### [STATED TASK]
Quote only the lines from the line containing "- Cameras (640" to the line containing "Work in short", with both of those lines included, please, exactly as written. Return a JSON list in which every string is one line; blank lines are skipped.

### [DATASET RECORDS]
━━━━━━━━━━━━━━━━━━━━

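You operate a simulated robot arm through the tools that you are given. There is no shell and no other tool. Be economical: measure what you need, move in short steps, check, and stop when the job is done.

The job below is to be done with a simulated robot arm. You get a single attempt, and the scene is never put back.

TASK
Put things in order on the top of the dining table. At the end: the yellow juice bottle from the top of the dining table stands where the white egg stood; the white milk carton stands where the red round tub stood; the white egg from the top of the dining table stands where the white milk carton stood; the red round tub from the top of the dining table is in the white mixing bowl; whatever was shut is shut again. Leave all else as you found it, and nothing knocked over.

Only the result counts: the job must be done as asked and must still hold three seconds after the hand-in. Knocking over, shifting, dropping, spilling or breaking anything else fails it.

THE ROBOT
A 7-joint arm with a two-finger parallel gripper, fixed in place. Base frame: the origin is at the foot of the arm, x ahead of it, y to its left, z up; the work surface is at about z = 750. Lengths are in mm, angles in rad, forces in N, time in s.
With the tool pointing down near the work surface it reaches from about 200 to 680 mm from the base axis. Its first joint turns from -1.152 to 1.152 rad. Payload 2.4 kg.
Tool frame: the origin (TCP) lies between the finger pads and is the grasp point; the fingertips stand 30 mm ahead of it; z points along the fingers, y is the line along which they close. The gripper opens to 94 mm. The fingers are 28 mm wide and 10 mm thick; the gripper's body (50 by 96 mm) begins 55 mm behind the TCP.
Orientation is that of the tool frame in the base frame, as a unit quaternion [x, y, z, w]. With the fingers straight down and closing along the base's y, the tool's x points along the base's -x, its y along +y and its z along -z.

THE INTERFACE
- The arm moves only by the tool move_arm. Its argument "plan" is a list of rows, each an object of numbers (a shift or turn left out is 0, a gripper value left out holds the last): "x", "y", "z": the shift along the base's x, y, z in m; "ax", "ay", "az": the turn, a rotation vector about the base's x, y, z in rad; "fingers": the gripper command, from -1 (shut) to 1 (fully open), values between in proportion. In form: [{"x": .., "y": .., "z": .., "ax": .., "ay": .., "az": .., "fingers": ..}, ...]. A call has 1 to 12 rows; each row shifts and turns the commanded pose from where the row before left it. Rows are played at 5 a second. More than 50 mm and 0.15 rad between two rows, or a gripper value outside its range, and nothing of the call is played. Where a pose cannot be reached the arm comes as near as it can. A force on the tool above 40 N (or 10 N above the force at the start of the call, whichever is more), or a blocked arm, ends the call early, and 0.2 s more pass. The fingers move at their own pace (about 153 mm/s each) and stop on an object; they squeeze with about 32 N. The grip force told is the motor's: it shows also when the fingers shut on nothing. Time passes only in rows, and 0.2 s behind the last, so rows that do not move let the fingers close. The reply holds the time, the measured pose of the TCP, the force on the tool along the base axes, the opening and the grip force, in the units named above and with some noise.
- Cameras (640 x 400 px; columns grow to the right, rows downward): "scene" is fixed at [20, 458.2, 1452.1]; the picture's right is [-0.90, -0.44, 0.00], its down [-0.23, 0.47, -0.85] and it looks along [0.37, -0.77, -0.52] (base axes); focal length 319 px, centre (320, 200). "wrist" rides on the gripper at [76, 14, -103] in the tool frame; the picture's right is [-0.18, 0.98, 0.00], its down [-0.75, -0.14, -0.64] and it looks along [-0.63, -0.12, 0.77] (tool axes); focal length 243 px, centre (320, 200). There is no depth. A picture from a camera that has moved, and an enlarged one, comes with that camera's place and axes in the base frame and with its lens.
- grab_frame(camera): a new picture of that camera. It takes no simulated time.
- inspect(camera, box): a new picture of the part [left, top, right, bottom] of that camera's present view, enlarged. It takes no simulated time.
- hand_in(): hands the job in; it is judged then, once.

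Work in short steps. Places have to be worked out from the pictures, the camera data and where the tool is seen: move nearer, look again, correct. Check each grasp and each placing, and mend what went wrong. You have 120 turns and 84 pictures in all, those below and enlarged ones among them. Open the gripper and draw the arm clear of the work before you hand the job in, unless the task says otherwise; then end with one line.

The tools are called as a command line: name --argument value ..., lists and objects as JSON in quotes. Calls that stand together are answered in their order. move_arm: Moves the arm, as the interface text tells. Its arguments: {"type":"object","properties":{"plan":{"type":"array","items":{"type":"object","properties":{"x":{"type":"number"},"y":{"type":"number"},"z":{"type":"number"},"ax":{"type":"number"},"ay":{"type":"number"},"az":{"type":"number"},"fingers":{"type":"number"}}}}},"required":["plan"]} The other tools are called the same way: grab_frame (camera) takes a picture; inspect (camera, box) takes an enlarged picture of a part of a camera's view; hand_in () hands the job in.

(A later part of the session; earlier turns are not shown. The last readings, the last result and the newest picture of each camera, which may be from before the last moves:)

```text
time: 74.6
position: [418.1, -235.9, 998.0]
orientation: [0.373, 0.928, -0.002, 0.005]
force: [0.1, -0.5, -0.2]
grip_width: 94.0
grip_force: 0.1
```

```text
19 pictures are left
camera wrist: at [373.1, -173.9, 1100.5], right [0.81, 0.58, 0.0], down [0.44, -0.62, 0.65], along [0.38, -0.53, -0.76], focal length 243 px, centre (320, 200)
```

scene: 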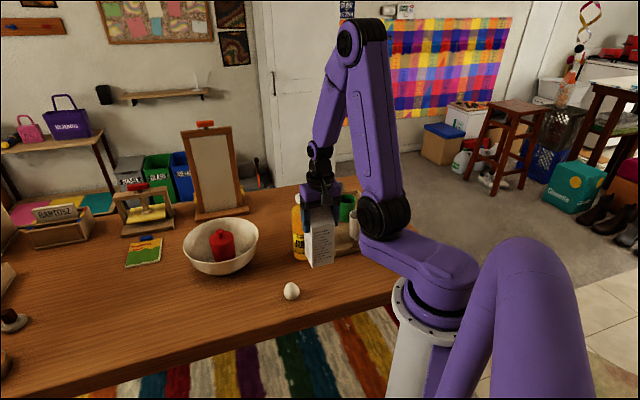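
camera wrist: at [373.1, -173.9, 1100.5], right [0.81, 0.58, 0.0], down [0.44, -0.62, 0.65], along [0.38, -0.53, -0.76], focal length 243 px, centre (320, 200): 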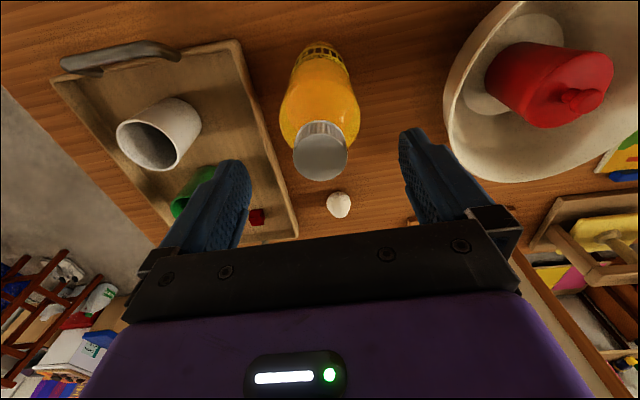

━━━━━━━━━━━━━━━━━━━━

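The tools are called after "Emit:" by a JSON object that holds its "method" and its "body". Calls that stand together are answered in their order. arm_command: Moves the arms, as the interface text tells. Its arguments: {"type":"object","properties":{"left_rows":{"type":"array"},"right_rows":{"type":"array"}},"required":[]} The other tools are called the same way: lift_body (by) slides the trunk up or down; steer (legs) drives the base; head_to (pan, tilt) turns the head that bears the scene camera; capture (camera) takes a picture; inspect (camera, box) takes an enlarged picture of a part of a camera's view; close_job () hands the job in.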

━━━━━━━━━━━━━━━━━━━━

### [ANSWER TO THIS TASK]
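[
  "- Cameras (640 x 400 px; columns grow to the right, rows downward): \"scene\" is fixed at [20, 458.2, 1452.1]; the picture's right is [-0.90, -0.44, 0.00], its down [-0.23, 0.47, -0.85] and it looks along [0.37, -0.77, -0.52] (base axes); focal length 319 px, centre (320, 200). \"wrist\" rides on the gripper at [76, 14, -103] in the tool frame; the picture's right is [-0.18, 0.98, 0.00], its down [-0.75, -0.14, -0.64] and it looks along [-0.63, -0.12, 0.77] (tool axes); focal length 243 px, centre (320, 200). There is no depth. A picture from a camera that has moved, and an enlarged one, comes with that camera's place and axes in the base frame and with its lens.",
  "- grab_frame(camera): a new picture of that camera. It takes no simulated time.",
  "- inspect(camera, box): a new picture of the part [left, top, right, bottom] of that camera's present view, enlarged. It takes no simulated time.",
  "- hand_in(): hands the job in; it is judged then, once.",
  "Work in short steps. Places have to be worked out from the pictures, the camera data and where the tool is seen: move nearer, look again, correct. Check each grasp and each placing, and mend what went wrong. You have 120 turns and 84 pictures in all, those below and enlarged ones among them. Open the gripper and draw the arm clear of the work before you hand the job in, unless the task says otherwise; then end with one line."
]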